Why is it that I was more self aware at that point in life when the normal person is usually trying to find themselves, then I am now? I now struggle to connect with people where before I wouldn't have thought twice before speaking to someone. I don't play my instrument anymore. I'm not involved in my community anymore. When did I start settling with the thought that I may never get to space and float weightless. My teenage self would never have given up on that.
When did I start to change? Where did that girl go?
While I was pregnant with my third, with these thoughts in mind, I tried to learn how to cross stitch. It was fun. But developing a new habit takes time. Extra time is not in abundance for me at the moment. So it is really, really, slow going.
Then I found out if I wanted to continue school with a teacher and a classroom to go to, I would need to start back right away or lose the progress I had made way back when. So I went back to school.
You might say well school is something you're good at, but I really struggle with it. In fact Miley Cyrus' song "The Climb" is my new favorite guilty pleasure. I love the words so much and I am able to relate especially when it comes to school. At times I know I can finish my degree, but after struggling so long with school there is this constant doubt that I have to keep pushing from my mind. It is frustrating how long it has taken me to get through school, but "it isn't about how fast I get there, or what's waiting on the other side, it's the climb." I just got to keep trying and not give up even when sometimes I lose the battle.

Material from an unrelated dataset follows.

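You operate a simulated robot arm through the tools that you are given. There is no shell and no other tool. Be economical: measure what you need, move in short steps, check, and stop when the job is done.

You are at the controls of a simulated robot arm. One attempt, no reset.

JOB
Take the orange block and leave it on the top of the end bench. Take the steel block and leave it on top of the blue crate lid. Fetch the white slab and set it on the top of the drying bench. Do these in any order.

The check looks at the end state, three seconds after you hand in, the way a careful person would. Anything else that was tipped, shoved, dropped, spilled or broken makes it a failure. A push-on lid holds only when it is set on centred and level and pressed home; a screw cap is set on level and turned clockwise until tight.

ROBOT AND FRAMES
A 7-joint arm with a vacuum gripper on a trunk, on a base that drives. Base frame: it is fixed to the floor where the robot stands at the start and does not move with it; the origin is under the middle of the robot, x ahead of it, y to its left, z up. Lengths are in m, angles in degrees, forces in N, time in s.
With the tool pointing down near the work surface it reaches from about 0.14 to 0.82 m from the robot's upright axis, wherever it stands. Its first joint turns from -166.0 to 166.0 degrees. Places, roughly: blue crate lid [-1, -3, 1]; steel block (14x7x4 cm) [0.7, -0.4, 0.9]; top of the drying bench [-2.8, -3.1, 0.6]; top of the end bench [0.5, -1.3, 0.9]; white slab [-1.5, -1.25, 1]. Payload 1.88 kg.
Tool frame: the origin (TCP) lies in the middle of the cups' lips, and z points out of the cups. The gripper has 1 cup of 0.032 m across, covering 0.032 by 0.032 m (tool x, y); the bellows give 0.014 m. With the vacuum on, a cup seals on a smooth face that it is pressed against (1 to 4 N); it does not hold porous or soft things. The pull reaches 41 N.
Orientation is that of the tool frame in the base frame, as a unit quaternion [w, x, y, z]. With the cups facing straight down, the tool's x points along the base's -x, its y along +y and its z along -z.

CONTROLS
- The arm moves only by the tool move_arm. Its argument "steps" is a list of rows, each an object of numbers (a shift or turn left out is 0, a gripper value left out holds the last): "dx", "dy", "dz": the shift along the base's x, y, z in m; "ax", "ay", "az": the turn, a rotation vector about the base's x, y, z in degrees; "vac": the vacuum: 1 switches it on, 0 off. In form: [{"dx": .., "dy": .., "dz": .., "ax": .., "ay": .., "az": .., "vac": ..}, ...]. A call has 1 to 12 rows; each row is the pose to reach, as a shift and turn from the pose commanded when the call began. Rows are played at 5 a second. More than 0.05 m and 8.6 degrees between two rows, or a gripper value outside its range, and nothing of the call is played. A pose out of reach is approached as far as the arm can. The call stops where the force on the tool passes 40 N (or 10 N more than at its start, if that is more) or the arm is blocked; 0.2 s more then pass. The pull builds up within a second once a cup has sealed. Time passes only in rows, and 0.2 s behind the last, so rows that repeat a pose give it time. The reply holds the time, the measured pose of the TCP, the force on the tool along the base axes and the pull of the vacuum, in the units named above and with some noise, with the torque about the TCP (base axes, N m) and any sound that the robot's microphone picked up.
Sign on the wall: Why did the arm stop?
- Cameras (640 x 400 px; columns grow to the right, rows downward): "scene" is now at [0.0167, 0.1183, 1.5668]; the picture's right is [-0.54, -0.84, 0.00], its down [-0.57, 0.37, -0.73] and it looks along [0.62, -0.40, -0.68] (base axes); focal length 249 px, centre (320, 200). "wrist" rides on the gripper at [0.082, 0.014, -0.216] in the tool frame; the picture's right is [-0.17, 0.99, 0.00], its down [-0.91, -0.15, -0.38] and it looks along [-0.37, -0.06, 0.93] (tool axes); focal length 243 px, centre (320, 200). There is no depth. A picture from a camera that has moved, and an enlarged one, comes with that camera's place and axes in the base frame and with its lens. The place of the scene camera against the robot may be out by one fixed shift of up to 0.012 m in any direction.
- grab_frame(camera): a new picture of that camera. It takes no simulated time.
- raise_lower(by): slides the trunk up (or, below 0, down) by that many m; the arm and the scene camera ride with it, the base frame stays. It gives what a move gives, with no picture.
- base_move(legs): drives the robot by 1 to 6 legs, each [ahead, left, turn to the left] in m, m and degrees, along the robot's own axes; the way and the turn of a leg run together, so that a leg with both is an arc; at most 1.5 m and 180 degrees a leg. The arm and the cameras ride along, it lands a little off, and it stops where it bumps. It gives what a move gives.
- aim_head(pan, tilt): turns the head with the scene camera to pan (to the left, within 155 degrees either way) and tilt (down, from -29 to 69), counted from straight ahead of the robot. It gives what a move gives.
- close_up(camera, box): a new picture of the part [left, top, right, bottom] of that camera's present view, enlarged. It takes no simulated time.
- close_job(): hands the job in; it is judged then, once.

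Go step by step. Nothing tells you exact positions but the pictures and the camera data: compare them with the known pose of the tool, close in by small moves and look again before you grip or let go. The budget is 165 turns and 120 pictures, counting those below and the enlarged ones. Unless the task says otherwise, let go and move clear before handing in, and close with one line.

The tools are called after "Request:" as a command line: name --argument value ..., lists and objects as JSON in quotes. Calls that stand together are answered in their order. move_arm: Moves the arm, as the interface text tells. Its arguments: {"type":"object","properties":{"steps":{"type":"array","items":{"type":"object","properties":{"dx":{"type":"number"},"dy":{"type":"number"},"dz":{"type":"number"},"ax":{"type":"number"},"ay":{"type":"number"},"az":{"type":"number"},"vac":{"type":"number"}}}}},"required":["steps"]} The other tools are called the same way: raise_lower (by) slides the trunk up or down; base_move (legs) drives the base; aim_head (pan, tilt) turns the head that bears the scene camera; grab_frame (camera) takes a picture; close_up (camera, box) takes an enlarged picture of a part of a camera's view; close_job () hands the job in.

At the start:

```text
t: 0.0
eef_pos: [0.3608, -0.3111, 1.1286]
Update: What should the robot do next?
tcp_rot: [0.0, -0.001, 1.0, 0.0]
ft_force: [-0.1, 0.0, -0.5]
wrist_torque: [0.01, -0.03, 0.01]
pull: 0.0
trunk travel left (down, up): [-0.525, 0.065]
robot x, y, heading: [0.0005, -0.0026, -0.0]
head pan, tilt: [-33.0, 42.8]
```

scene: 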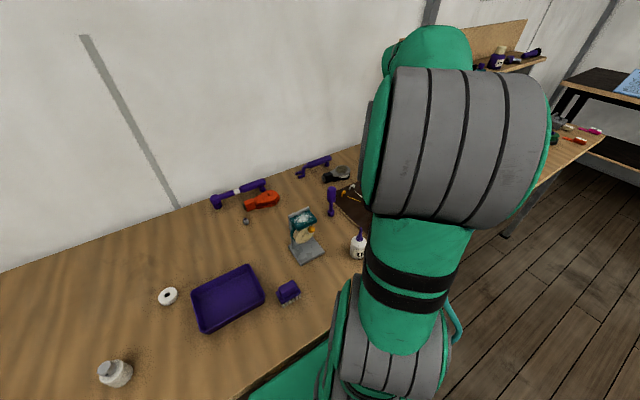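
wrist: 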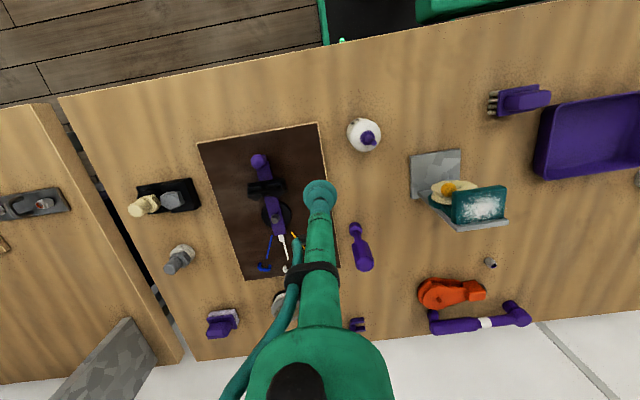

Then today while I was at the doctors with my two babies, Bug wanted me to read Whinnie the Pooh and Tigger Too. I have always had a soft spot for Tigger. He is so energetic and friendly and my Dad used to sing the song to me when I was little. I love my Dad. In the book Rabbit asks Tigger why he's always bouncing into people and Tigger reply's with "bouncin's what I do best!" He doesn't let Rabbit's criticism get him down he just keeps doing what he loves and does the best.
I may not be able to be as energetic as Tigger but I can bounce back from trials and do frequently.
"Our Greatest Glory Is Not in Never Falling, but In Rising Every Time We Fall." ~ ConfuciusMaybe that's the thing I'm good at? I don't know.
Maybe I just miss that girl with unabashed dreams and goals. The girl who didn't have a doubt in her mind that she would achieve them someday. That girl that was so good about reading her scriptures and saying her prayers. That girl that had it all figured out.
But I shouldn't sell myself too short. I have achieved some of my biggest dreams. I am a wife and a mother. I sincerely believe that being a wife and having the gift of motherhood are the greatest opportunities in this world! And I love being a part of my husband and my girl's lives. I wouldn't trade this opportunity for a million paid trips to the space station. I have felt the greatest happiness by being with them. I am a better person because of them. I just want to be so much better for them. I just wish with all my heart that I could excel at something that is considered typical in the role of a mom. I often wonder if I ever will. I want to find some kind of footing in this role I have chosen. Is that so bad?
Getting back to the basics would help I'm sure. Oh and find some hobbies that don't involve school.
I think school is an expensive hobby. It's a good thing it's a goal and not a hobby, right?
I can do this. I just gotta hold my head up high, be humble, and someday maybe one of these struggles will be a strength to me (Ether 12: 27). Tomorrows a new day and I'm not alone. First and foremost my Heavenly Father and Savior are always with me, I have a fantastic team of cheerleaders that include my husband, my girls, my family and my friends. All is not lost, I may be a different girl with different interests and priorities than I once had, but that's ok. I just got to discover the person I am becoming.